• Problems to solve:
a) Repeat the span of the document whose first words are "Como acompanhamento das" and whose last words are "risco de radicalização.".
b) Carry the document on from its last sentence.

--- Start of Document ---

Como acompanhamento das conclusões do Conselho sobre a resposta da justiça criminal à radicalização de novembro de 2015, a Comissão Europeia publicou dois apelos direcionados à radicalização no âmbito do programa de Justiça em 2015 e 2016 para apoiar o desenvolvimento de programas de desradicalização ou ressocialização dentro e fora das prisões, incluindo ferramentas de avaliação de risco e promoção de alternativas à detenção e para desenvolver a formação de juízes, promotores e agentes penitenciários e de liberdade condicional a fim de aumentar a conscientização sobre o risco de radicalização.
Na área de radicalização nas prisões, já existem muitos atores ativos no desenvolvimento de Diretrizes e Recomendações, por exemplo, o Conselho da Europa emitiu diretrizes para os serviços de administração penitenciária e liberdade condicional em março de 2016 e publicou um Manual sobre radicalização para os agentes penitenciários em dezembro de 2016.

--- End of Document ---
--- Start of Data excerpt ---

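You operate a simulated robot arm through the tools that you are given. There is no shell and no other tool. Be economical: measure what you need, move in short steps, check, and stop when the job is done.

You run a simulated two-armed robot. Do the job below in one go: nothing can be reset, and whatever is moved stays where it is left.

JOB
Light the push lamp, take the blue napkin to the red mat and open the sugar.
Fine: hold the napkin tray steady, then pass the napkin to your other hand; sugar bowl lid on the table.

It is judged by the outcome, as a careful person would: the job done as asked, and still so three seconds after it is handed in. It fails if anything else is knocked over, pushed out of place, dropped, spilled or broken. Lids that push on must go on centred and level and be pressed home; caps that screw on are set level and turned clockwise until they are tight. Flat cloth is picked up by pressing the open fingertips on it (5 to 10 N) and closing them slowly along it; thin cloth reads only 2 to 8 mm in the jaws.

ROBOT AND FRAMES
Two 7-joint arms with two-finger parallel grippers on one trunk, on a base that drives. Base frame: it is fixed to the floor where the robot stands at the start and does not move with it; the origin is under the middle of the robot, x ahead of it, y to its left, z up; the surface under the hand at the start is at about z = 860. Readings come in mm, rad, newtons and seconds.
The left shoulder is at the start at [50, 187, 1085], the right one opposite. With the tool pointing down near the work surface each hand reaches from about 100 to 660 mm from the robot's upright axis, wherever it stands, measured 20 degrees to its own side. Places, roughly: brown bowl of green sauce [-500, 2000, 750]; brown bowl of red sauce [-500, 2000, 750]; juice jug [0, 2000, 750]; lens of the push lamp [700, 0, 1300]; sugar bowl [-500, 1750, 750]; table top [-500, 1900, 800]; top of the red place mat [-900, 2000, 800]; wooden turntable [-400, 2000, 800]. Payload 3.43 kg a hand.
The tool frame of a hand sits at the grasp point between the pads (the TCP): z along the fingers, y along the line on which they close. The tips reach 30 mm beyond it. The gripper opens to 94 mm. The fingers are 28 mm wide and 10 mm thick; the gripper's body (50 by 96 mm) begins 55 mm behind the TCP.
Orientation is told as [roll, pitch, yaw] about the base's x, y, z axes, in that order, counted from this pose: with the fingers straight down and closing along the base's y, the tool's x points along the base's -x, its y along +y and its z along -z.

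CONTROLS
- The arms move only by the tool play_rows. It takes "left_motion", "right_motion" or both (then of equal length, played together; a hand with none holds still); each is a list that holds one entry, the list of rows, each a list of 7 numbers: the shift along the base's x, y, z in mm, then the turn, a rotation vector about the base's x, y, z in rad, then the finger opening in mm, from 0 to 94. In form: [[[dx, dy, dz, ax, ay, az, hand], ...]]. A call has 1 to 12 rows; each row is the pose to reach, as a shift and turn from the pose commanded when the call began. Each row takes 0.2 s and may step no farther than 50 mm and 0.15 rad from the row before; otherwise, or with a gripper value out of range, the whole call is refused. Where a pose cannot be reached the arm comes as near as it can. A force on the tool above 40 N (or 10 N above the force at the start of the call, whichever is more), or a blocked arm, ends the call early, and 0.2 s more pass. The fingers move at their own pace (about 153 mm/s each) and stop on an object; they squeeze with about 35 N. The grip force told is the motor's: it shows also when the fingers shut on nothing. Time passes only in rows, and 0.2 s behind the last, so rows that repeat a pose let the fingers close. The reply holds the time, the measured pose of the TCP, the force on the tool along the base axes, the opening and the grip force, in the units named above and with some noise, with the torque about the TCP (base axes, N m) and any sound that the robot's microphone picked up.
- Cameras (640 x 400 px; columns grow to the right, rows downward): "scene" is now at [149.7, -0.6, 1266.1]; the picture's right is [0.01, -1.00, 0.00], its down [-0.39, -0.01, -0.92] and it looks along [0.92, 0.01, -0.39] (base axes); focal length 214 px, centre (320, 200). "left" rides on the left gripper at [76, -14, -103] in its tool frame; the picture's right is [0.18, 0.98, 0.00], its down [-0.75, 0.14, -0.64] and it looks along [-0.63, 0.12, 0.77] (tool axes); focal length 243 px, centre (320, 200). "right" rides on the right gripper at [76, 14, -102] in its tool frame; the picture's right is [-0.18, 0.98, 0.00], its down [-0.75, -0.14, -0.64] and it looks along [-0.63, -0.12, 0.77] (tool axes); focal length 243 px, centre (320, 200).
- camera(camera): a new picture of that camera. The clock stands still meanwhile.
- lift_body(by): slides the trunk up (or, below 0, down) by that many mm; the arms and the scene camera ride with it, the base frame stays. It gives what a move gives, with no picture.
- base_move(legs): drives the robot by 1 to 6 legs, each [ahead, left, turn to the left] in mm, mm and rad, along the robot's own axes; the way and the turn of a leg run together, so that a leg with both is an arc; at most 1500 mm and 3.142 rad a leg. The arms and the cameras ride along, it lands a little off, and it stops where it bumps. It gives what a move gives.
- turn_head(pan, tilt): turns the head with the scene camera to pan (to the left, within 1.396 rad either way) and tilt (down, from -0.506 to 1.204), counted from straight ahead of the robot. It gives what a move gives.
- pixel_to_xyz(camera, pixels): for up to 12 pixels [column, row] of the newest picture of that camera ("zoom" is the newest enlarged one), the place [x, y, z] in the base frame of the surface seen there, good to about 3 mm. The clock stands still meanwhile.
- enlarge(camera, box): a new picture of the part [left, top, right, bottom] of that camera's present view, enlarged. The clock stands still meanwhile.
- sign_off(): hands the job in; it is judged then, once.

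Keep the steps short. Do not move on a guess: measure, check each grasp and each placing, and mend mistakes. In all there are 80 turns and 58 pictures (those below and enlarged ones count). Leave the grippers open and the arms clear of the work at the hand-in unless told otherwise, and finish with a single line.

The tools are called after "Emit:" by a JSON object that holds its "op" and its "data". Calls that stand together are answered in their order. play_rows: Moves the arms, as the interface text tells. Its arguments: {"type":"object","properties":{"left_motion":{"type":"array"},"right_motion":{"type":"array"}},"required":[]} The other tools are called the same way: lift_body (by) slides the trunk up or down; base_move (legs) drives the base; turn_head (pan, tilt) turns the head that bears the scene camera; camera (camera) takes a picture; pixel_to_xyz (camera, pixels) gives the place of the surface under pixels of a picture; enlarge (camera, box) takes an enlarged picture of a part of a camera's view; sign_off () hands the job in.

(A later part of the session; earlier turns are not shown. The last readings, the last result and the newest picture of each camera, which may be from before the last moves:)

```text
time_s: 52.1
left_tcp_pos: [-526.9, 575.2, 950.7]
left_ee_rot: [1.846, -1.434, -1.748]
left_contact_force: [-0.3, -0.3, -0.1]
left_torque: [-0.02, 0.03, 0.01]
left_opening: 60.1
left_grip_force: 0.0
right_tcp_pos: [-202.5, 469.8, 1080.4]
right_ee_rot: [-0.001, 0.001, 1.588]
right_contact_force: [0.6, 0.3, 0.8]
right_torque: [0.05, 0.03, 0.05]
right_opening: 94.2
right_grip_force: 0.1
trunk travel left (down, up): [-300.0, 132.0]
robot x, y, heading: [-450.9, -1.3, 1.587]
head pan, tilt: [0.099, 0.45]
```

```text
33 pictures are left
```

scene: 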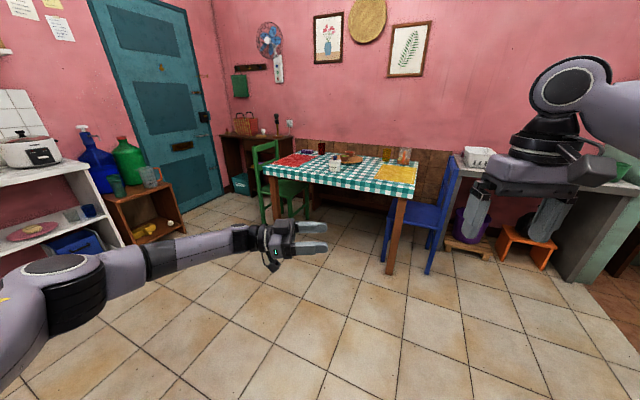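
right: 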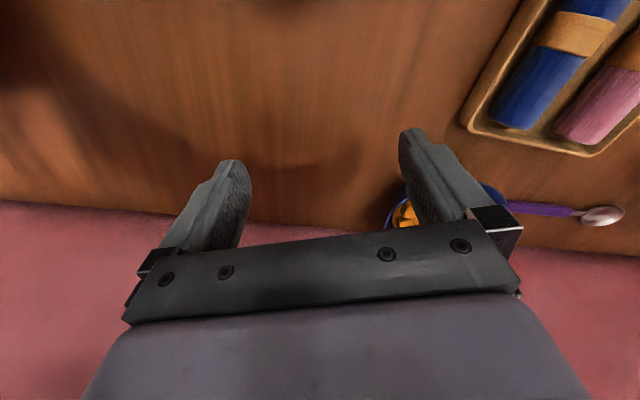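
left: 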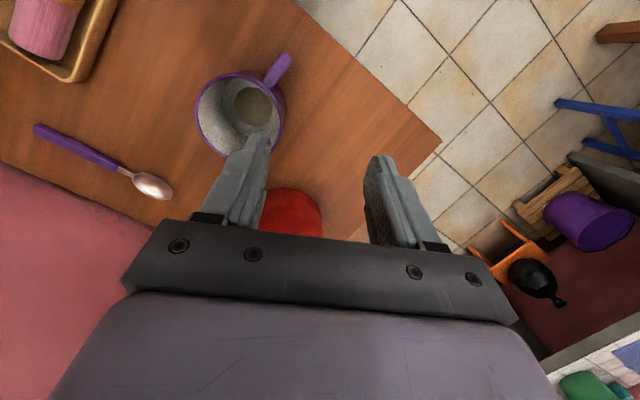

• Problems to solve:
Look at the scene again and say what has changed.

--- End of Data excerpt ---

• Replies:
a)
Como acompanhamento das conclusões do Conselho sobre a resposta da justiça criminal à radicalização de novembro de 2015, a Comissão Europeia publicou dois apelos direcionados à radicalização no âmbito do programa de Justiça em 2015 e 2016 para apoiar o desenvolvimento de programas de desradicalização ou ressocialização dentro e fora das prisões, incluindo ferramentas de avaliação de risco e promoção de alternativas à detenção e para desenvolver a formação de juízes, promotores e agentes penitenciários e de liberdade condicional a fim de aumentar a conscientização sobre o risco de radicalização.

b)
O Grupo de Conscientização da Radicalização (RAN, segundo sua sigla em inglês) também está trabalhando ativamente no assunto, emitindo Diretrizes para profissionais de linha de frente, como funcionários de prisão e liberdade condicional, psicólogos, representantes religiosos e organizando várias reuniões por ano sobre o tema.
Os custos de alojamento das populações prisionais (em alguns países) aumentando cada vez mais são motivo de grande preocupação. Na maioria dos sistemas prisionais, a estrutura prisional está envelhecendo e muitas vezes não está apta para atender aos padrões comumente acordados; muitos sistemas agora abrigam um alto número de estrangeiros e minorias étnicas; e o apoio público para os programas necessários de reconstrução prisional é geralmente baixo.
Uma carta enviada à Comissão Europeia assinada por vários ministros da Justiça (Romênia, Áustria, Hungria, Eslováquia, Chipre, Itália, Lituânia, Croácia, Bulgária, Eslovênia e Portugal), expressou a opinião de que a modernização dos sistemas penitenciários deve basear-se na melhoria de oportunidades de formação para os funcionários, introduzir programas eficazes de reinserção para os detidos e fornecer condições materiais nas prisões que respeitem plenamente a dignidade de cada detento.
Tal ação cooperativa, em sua opinião, apoiaria também a aplicação de instrumentos da UE sobre a cooperação judicial em matéria penal (por exemplo, o Mandado de Prisão Europeu e a transferência de pessoas condenadas).
Até que ponto a Comissão Europeia pode apoiar os Estados-membros em seus investimentos em infraestruturas sociais, como prisões?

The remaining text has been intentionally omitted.